Brinnie’s narrative, in keeping with the style of the story, is well-worded and the written style feels like a throwback to the 1890s adventure story – no small feat for a modern author. I loved his description of the Grand Duchess and the difference between Brinnie and Vesper’s responses to her.
“The crowd parted to make way for the Grand Duchess Maria-Sophia as she progressed toward a draped platform at the far end of the ballroom – or rather, as she stumped ahead briskly, aided by a knobby cane more an Irish shillelagh than a royal walking stick. Though one of the most elderly rulers in Europe, she had a jaw that looked strong enough to crack walnuts and a pair of sharp, shrewd blue hard eyes as hard edged as the diamonds in her crown.
“She looks like the Drackenberg flag,” said Vesper.
The emblem of the grand duchy is a golden dragon, and Vesper detected the resemblance precisely.

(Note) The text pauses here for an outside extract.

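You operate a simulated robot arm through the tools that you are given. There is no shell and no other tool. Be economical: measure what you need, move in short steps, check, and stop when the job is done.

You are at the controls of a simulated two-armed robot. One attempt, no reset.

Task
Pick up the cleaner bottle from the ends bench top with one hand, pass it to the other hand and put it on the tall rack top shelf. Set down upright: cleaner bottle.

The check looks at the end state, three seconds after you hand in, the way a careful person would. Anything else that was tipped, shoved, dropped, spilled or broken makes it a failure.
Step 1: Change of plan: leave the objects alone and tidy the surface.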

Maria-Sophia had ties with every royal line and it showed in her features: the full Hapsburg lip, the hawkish Bourbon nose. There were still hints of the russet hair of the Elphbergs in her gray tresses. This combination, plus a beetling brow and a cracking glance, gave a definitely dragonlike air. It would be prudent to keep a distance from her.
“I want to talk to her.” Said Vesper. [pg. 29-30]
And here, Brinnie describes a fall he took.
“The majestic rule of gravity, the imperious law of falling bodies, must be experienced to be truly appreciated. I recall only a wild giddiness, a horrible sinking in the pit of my stomach as I plunged downward, flailing arms and legs as if that would save me from the inevitable collision with Ritterhof Square. My abrupt arrival there eliminated further sensations.” [pg. 142]
Vesper spends quite a bit of time with a gypsy band and observes of the gypsy chief,
“He knows more than we do. He knows how to be free. The rom [gypsies] are their own people,” Vesper said wistfully. “They’re a law unto themselves.” [pg. 71]
Vesper continues in her pursuit of lawful justice and, though eccentric, does not exhibit lawless tendencies.